**** Given entries

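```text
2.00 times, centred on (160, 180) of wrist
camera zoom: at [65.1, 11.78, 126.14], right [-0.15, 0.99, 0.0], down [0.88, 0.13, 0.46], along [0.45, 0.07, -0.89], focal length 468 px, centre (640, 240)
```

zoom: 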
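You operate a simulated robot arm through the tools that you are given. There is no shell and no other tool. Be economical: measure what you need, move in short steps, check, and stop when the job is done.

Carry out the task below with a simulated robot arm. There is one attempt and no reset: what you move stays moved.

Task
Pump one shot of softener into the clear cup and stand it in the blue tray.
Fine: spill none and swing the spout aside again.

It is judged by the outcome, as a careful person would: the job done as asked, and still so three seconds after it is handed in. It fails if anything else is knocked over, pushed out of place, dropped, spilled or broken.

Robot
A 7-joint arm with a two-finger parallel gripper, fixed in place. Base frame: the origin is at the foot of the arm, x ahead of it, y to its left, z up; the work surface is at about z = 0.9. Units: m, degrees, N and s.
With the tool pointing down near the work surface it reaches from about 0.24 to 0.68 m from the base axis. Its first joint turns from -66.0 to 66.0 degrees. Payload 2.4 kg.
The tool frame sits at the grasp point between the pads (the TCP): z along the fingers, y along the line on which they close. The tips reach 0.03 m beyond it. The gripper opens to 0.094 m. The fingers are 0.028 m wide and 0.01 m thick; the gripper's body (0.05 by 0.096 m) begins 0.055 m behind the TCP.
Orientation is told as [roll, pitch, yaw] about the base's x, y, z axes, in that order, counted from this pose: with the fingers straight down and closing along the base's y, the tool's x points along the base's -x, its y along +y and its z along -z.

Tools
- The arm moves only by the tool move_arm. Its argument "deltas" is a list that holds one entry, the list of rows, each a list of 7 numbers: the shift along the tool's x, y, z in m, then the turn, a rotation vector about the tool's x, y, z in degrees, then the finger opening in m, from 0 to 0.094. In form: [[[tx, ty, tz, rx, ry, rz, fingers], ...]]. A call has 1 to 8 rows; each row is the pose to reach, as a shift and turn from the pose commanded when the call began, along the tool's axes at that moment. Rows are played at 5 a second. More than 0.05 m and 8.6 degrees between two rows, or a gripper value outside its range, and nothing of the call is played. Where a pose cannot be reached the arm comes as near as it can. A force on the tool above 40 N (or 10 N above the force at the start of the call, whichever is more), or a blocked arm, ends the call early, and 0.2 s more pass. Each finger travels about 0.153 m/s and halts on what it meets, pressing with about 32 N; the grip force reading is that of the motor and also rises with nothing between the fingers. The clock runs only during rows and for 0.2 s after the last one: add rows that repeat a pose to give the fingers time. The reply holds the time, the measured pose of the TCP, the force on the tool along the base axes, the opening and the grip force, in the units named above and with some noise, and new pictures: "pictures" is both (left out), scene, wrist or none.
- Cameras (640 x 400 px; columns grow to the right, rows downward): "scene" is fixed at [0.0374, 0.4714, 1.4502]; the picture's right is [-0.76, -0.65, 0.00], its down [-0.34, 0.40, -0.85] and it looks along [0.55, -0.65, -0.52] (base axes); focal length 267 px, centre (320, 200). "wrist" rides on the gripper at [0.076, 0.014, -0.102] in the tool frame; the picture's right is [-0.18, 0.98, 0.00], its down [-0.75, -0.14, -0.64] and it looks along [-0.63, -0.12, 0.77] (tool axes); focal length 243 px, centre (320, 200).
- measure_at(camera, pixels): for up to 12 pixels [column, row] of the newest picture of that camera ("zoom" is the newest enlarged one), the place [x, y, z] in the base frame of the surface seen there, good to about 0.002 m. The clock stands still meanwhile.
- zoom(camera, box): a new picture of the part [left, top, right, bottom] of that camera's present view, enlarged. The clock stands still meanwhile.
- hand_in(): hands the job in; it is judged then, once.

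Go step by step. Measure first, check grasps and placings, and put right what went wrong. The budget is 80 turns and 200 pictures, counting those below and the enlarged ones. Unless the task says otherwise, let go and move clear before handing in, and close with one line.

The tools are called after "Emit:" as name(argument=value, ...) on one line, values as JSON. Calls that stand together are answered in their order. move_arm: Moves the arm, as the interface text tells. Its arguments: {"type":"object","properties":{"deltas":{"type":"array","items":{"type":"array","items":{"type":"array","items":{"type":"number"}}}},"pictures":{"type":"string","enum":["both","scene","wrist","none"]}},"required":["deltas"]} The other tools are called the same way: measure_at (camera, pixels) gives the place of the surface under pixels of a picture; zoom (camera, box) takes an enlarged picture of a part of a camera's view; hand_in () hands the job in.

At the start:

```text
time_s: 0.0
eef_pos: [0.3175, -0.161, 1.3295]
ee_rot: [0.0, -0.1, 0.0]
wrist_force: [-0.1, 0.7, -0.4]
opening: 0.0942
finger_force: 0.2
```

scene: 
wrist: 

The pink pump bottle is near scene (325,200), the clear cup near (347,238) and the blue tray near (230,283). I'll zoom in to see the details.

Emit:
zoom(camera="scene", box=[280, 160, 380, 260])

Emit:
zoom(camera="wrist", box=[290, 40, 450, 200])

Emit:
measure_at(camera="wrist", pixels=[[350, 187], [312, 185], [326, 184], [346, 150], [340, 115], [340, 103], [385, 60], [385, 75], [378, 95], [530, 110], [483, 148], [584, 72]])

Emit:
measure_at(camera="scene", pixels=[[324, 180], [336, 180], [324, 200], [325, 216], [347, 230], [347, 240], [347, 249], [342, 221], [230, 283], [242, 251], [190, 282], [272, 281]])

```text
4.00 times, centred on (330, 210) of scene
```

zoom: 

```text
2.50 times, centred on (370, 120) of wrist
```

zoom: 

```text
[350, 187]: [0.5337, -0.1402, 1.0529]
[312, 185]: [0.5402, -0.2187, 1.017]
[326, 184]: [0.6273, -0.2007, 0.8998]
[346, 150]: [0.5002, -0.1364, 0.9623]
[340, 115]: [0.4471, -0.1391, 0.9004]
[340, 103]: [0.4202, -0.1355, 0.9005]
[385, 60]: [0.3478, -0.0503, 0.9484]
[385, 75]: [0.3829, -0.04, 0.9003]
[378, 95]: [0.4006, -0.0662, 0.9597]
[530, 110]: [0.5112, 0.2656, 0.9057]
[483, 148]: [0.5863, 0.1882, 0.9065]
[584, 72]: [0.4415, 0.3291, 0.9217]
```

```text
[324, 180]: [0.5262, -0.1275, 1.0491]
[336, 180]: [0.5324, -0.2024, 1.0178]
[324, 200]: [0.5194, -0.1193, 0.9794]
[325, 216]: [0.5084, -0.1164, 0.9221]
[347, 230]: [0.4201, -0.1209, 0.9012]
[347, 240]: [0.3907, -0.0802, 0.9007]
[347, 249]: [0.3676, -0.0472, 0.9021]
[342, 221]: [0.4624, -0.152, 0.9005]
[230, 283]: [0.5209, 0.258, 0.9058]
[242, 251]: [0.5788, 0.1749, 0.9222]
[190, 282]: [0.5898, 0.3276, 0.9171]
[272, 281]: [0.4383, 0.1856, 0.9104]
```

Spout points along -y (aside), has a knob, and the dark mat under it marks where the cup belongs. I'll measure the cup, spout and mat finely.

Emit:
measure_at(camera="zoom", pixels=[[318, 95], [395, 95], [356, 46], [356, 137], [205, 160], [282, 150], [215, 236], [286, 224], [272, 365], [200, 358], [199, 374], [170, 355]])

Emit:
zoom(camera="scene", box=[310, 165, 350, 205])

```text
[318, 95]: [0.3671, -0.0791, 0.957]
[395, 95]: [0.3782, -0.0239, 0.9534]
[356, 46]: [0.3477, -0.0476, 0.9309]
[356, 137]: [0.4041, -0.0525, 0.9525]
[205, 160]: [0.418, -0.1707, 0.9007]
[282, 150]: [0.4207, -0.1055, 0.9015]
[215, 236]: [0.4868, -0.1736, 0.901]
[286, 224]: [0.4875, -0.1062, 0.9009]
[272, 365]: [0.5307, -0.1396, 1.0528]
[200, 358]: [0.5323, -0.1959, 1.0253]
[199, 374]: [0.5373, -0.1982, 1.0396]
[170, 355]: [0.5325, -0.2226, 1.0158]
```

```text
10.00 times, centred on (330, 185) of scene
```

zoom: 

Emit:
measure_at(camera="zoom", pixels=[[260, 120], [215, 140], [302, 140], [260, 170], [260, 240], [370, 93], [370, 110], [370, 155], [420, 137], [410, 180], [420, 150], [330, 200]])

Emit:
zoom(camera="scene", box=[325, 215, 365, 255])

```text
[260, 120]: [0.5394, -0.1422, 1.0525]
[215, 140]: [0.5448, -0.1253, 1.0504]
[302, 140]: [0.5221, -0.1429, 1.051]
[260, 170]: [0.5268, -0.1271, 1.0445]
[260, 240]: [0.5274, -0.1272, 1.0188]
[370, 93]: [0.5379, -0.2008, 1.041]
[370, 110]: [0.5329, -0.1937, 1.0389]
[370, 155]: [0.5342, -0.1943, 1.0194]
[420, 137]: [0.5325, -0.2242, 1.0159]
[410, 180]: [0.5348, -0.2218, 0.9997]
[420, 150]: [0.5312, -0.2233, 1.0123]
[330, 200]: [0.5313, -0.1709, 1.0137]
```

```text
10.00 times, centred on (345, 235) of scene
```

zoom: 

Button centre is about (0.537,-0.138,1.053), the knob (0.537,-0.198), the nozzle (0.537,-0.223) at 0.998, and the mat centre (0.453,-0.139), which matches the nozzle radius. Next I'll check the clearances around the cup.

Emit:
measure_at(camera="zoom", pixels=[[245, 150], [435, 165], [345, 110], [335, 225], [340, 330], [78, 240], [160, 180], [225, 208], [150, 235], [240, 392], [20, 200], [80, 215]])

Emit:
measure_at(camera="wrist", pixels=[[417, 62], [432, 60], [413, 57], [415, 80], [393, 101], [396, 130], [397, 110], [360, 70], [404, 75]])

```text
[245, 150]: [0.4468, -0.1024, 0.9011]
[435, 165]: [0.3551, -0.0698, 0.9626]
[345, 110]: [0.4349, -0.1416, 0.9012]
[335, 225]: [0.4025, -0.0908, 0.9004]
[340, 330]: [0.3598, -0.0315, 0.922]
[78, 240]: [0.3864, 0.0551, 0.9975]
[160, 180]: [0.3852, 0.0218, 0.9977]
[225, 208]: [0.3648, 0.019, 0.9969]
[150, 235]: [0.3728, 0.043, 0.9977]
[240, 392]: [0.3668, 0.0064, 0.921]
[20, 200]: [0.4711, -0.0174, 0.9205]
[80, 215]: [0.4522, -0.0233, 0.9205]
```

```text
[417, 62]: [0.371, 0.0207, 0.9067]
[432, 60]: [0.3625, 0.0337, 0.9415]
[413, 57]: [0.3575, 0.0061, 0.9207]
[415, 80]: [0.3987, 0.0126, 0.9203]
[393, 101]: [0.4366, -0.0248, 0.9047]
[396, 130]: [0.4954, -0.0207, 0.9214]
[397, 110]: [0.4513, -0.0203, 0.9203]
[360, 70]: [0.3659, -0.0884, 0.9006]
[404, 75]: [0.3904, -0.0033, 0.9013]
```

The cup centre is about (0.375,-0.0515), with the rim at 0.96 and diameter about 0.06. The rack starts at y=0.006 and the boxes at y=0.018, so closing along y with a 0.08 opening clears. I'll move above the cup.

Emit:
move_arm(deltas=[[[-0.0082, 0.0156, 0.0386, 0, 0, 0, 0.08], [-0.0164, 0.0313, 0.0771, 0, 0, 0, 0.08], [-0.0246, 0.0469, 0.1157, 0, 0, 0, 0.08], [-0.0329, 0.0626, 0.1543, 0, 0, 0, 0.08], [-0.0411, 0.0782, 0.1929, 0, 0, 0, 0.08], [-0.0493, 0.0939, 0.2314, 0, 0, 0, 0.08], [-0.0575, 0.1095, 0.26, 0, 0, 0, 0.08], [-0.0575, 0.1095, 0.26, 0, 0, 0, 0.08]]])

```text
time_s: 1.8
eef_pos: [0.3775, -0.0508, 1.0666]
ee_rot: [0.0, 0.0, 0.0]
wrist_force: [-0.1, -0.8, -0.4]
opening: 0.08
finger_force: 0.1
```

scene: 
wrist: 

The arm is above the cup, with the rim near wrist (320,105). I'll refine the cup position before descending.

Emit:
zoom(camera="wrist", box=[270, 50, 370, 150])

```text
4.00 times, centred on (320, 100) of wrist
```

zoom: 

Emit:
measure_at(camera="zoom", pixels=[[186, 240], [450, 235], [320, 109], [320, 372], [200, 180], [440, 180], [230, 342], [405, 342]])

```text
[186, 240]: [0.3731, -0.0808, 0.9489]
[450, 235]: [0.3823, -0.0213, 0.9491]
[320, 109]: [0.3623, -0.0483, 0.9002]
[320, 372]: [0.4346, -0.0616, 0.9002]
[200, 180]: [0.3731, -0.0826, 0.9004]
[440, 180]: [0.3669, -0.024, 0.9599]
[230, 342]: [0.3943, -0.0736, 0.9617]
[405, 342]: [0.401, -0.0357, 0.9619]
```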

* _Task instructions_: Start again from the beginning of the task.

********

Pick out the lines that include the word "hands" and write them out.

* _Result of the exercise_:
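- hand_in(): hands the job in; it is judged then, once.
The tools are called after "Emit:" as name(argument=value, ...) on one line, values as JSON. Calls that stand together are answered in their order. move_arm: Moves the arm, as the interface text tells. Its arguments: {"type":"object","properties":{"deltas":{"type":"array","items":{"type":"array","items":{"type":"array","items":{"type":"number"}}}},"pictures":{"type":"string","enum":["both","scene","wrist","none"]}},"required":["deltas"]} The other tools are called the same way: measure_at (camera, pixels) gives the place of the surface under pixels of a picture; zoom (camera, box) takes an enlarged picture of a part of a camera's view; hand_in () hands the job in.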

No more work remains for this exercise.